_Task statement:_ Find each line holding "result" and copy it out.

• • • •

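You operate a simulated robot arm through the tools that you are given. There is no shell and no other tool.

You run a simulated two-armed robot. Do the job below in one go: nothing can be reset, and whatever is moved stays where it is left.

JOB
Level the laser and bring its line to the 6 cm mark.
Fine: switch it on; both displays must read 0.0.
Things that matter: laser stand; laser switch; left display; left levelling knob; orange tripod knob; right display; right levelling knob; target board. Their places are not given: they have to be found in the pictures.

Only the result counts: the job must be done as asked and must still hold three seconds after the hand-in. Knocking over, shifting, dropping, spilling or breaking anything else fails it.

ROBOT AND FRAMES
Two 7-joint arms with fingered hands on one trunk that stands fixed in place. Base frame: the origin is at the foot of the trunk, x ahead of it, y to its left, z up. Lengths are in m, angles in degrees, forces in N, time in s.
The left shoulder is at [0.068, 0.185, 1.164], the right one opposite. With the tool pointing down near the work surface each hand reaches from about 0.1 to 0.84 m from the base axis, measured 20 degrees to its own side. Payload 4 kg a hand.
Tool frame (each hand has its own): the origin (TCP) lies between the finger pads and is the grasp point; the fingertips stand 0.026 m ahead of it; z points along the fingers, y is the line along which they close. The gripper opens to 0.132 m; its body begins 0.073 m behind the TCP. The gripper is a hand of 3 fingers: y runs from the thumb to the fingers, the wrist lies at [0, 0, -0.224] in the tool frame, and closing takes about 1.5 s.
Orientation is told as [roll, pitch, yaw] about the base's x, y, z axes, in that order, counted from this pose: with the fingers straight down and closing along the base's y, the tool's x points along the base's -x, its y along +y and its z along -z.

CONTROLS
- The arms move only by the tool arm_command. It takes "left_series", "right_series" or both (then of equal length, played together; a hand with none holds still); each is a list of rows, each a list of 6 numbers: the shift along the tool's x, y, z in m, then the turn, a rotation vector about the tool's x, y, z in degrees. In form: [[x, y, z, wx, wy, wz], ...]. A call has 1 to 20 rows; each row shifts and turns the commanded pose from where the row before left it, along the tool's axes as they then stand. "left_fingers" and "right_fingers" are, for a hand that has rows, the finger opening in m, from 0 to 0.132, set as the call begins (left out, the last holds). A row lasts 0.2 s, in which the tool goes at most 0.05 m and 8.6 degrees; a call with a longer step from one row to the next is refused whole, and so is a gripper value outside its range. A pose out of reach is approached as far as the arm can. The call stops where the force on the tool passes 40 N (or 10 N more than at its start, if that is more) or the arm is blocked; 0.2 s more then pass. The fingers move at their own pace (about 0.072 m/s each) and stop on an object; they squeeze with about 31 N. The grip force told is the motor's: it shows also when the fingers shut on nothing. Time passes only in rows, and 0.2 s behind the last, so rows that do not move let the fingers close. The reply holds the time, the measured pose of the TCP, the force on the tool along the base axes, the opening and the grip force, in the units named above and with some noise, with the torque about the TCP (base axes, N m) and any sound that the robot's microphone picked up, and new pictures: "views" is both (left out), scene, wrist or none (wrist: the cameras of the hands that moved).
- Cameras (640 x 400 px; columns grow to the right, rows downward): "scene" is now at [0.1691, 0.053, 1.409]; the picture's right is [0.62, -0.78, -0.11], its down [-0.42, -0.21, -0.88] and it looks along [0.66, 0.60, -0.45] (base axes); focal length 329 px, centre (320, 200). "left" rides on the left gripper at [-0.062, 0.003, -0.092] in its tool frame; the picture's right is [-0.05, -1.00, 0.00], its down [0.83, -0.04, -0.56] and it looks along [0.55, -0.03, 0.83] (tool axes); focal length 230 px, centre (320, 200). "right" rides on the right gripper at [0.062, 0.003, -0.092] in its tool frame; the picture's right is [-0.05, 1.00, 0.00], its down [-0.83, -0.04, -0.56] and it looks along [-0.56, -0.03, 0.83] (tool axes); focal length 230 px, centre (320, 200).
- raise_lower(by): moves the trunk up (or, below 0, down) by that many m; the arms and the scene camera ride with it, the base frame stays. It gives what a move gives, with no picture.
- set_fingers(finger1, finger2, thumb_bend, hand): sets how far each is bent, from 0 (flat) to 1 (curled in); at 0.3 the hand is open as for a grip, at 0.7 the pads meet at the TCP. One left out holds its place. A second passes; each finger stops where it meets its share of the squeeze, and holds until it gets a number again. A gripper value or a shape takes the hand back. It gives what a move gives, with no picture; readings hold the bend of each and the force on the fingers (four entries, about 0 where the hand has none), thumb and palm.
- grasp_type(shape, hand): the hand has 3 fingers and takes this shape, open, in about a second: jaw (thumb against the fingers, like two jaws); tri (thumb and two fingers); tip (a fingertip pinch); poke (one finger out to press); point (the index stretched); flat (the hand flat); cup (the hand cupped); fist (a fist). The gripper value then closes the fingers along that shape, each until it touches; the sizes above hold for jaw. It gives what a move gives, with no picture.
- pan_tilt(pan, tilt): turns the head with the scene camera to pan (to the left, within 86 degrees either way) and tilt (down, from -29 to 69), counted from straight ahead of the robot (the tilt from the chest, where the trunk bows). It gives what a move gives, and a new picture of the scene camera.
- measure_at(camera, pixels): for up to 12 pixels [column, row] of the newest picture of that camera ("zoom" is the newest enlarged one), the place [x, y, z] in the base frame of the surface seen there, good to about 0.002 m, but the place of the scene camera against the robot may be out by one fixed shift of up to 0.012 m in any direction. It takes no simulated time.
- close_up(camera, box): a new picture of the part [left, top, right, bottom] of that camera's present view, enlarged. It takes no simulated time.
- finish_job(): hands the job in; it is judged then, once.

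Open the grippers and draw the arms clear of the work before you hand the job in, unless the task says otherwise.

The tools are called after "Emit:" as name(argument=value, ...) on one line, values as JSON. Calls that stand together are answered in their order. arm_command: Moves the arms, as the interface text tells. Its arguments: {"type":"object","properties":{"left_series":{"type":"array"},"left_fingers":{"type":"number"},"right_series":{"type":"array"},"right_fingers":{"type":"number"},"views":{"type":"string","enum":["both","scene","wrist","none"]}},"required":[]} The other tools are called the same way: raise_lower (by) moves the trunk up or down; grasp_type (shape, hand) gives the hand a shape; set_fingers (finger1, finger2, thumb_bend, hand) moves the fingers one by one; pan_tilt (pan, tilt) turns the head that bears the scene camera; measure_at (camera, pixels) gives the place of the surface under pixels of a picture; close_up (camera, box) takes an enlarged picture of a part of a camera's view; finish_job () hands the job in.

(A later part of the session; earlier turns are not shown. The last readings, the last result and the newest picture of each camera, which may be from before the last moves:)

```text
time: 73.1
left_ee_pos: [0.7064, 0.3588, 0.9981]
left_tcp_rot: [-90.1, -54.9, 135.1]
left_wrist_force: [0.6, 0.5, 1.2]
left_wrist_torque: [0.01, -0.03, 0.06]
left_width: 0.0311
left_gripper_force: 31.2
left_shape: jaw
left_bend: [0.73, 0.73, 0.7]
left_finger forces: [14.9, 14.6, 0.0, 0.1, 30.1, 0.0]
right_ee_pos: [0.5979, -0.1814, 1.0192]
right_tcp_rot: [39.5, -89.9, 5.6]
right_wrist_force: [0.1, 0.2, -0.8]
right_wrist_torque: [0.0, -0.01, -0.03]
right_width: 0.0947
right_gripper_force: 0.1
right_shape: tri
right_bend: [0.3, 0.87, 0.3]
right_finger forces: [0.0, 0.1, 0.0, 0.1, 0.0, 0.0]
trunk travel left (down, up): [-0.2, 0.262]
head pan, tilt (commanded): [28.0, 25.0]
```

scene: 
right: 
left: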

• • • •

_Reply:_
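Only the result counts: the job must be done as asked and must still hold three seconds after the hand-in. Knocking over, shifting, dropping, spilling or breaking anything else fails it.
(A later part of the session; earlier turns are not shown. The last readings, the last result and the newest picture of each camera, which may be from before the last moves:)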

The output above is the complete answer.